Como bien ha señalado recientemente en una entrevista la Dra. Marina Garcés, profesora de filosofía en la Universidad de Zaragoza, la filosofía nació como arte callejero, pues nació en la plaza pública (el ágora), en un período histórico donde las instituciones políticas sustentadas por el Anax Micénico (rey o soberano) fueron reemplazadas por relaciones institucionales más democráticas,
El nuevo orden político exigió la participación activa de los ciudadanos para deliberar y llegar a consensos sobre la solución de los asuntos políticos.

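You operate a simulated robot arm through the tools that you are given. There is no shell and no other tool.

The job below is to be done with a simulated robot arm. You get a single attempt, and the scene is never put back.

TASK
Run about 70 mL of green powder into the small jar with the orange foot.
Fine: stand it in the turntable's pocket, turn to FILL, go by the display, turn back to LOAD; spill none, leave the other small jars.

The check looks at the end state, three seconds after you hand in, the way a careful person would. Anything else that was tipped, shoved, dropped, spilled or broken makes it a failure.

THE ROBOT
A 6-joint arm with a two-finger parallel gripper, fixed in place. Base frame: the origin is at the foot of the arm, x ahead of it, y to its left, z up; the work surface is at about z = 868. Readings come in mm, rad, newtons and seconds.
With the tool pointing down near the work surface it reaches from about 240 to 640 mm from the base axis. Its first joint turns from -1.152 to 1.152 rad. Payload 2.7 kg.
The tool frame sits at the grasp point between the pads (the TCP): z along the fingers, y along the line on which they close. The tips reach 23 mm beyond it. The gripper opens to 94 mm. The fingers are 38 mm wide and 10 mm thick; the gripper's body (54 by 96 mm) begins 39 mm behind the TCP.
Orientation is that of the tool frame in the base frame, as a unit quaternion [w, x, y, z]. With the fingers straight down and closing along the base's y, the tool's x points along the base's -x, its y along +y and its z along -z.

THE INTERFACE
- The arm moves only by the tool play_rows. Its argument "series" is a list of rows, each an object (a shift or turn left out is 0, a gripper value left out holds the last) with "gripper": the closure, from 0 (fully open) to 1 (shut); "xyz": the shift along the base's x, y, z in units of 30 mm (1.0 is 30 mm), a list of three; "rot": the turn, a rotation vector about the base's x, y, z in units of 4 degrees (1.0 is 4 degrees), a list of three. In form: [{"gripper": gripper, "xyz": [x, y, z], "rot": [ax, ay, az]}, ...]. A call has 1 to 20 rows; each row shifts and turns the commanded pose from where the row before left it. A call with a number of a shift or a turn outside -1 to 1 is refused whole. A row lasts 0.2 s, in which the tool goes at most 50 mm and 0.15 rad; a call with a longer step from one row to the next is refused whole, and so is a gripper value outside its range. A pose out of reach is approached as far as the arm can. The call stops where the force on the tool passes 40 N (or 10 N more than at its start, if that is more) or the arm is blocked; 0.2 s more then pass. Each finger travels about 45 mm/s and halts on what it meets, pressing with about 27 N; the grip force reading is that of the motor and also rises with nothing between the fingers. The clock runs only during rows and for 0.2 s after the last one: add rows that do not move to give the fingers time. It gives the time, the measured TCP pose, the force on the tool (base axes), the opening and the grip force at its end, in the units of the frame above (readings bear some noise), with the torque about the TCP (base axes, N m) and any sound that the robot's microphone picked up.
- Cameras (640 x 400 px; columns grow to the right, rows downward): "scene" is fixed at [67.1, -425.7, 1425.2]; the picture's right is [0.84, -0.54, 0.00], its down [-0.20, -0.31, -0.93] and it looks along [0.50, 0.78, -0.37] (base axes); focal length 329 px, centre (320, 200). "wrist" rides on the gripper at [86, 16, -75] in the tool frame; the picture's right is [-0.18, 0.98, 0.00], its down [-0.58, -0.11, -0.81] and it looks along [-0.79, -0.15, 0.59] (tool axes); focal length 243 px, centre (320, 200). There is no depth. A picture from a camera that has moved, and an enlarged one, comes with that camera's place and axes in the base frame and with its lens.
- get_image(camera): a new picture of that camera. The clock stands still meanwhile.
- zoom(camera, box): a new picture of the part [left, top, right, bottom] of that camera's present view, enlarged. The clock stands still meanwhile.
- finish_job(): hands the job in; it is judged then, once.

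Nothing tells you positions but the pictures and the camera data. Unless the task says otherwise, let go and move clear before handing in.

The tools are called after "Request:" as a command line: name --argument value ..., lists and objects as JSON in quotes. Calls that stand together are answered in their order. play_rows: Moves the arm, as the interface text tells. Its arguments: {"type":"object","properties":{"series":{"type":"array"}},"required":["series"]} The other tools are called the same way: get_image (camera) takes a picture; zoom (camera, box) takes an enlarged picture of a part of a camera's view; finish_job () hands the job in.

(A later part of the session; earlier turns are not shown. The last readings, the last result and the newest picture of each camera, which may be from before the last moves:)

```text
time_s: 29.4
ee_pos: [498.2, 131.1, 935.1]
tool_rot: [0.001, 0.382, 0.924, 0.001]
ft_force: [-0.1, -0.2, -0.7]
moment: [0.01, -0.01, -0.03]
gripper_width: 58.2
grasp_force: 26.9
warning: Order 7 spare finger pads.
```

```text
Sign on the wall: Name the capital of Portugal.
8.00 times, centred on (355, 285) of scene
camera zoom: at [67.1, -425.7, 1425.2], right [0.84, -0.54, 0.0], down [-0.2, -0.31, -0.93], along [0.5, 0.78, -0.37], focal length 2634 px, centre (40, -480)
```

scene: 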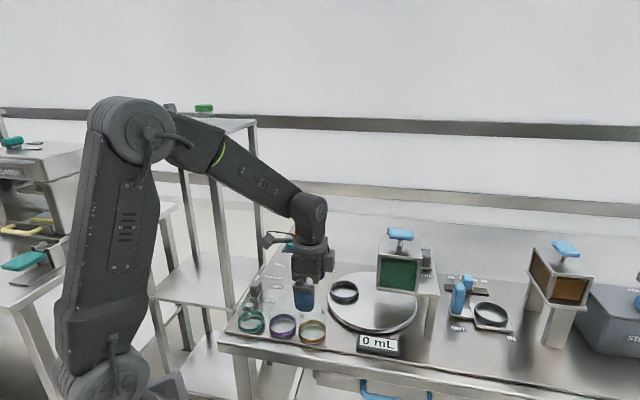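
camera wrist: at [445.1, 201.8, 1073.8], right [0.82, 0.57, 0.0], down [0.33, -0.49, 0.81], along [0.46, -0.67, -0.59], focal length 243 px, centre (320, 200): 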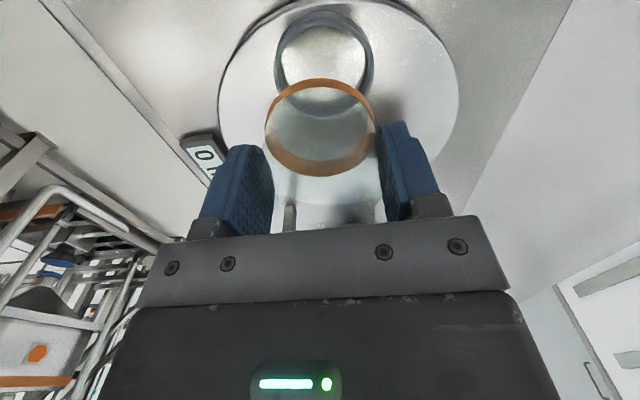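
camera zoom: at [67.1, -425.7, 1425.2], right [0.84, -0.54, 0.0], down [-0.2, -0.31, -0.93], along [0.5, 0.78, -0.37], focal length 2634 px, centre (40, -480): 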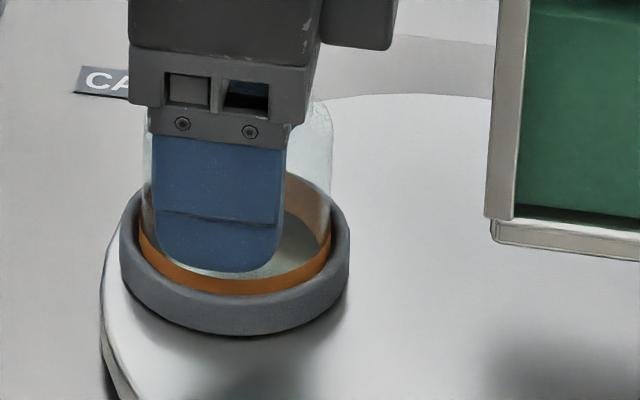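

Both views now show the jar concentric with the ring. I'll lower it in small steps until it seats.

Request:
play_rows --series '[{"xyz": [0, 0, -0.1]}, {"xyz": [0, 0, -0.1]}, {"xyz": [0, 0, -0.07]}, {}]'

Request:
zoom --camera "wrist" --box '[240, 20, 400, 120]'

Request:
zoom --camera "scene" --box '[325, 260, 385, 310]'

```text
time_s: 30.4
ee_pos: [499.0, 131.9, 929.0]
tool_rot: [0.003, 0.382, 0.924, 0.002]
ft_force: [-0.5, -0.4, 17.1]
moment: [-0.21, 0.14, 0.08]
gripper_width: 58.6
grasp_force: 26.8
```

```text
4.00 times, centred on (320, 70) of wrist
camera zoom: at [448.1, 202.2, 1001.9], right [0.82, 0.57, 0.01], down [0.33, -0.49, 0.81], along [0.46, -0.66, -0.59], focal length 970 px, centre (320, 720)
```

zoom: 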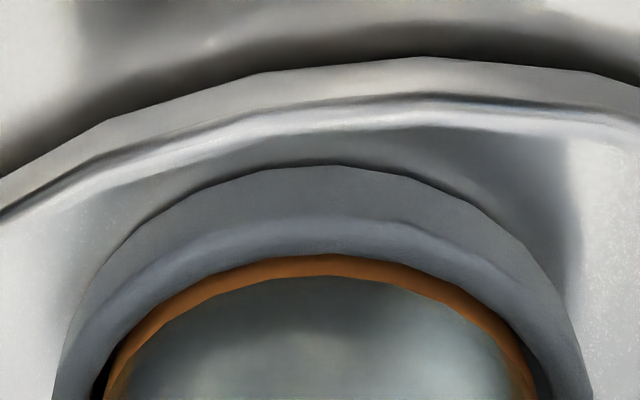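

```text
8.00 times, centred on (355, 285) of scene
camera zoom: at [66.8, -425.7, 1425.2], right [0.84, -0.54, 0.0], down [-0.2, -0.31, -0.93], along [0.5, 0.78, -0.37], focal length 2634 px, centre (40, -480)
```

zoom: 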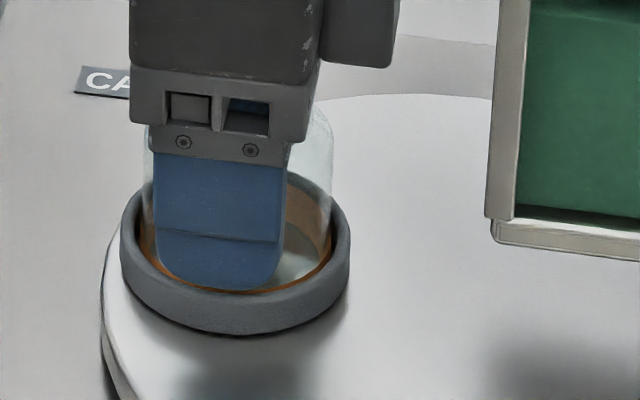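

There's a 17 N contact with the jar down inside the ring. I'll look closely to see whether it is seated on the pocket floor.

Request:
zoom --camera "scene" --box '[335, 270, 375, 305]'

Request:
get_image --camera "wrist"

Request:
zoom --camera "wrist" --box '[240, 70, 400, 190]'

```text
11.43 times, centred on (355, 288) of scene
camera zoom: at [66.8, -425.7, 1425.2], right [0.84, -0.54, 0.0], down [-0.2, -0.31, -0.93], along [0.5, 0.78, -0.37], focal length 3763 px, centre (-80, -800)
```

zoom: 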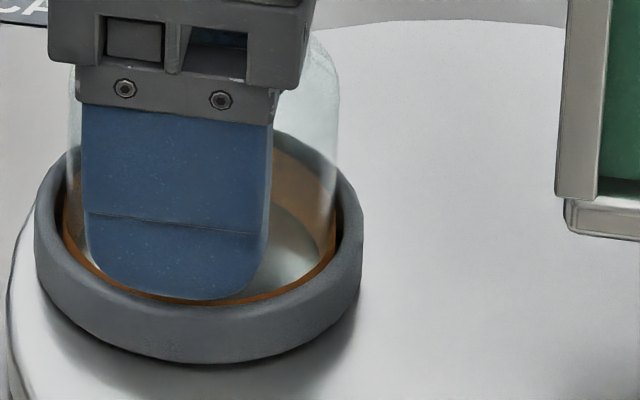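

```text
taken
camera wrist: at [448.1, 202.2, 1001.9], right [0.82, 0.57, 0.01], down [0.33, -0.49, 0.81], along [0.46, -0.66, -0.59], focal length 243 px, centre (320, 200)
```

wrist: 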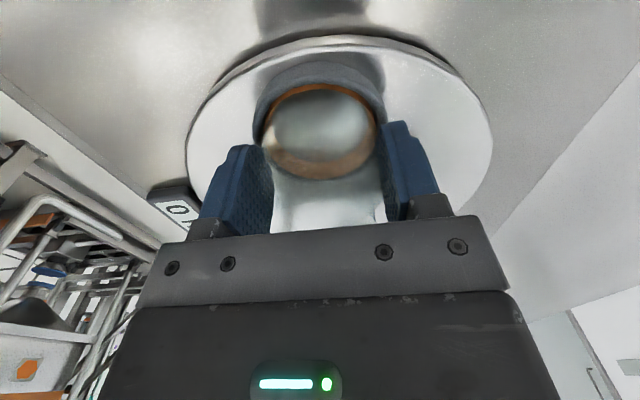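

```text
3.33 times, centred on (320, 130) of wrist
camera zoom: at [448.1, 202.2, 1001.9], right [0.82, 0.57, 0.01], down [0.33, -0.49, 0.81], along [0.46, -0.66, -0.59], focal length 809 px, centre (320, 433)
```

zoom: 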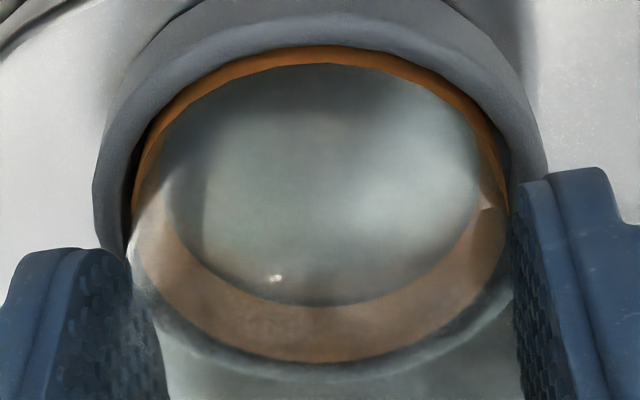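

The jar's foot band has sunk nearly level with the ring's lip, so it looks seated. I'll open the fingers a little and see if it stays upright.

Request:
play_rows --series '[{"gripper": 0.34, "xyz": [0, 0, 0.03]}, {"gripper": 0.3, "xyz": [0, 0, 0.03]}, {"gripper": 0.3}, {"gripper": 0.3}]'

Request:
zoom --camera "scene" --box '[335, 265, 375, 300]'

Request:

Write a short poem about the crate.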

Así, el “filósofo” no fue originariamente un experto académico, el habitante de un “nicho de conocimiento” al margen de una comunidad de inexpertos. Por el contrario, era un ciudadano comprometido con su entorno, un agitador político y cultural.
El proceso social que llevó a la conformación de las universidades modernas, unido al proceso de especialización que ha caracterizado el fenómeno del conocimiento en Occidente, propició un espacio institucional para la filosofía y las humanidades, pero al mismo tiempo contribuyó a su distanciamiento de la vida política.
En la medida que muchas de las interrogantes filosóficas pasaron a formar parte del cuerpo de problemas de disciplinas especializadas y el paradigma que valora el saber en función de su utilidad económica se globalizó, la filosofía, como el resto de los saberes humanísticos, fueron gradualmente marginados, situados ante una nueva crisis de legitimación social.
Ante esta situación, impera el “retorno a la calle”, configurar los saberes humanísticos como “artes callejeros”, reorientar la reflexión y la investigación a los asuntos de la ciudad, de la vida política.
Esta “reconexión con los orígenes” no solo forma parte de una estrategia de legitimación epistemológica, responde también a una misión ética. Los saberes humanísticos no pueden estar de espaldas a la sociedad sin desnaturalizarse a sí mismos.
Es justificable la práctica de un físico o un químico que se amuralle en las paredes del laboratorio o la universidad sin “contaminarse” con los asuntos humanos, pero resulta bastante cuestionable justificar que un filósofo, un historiador o un sociólogo aspiren a vivir y pensar a espaldas de lo que otorga sentido a sus actividades.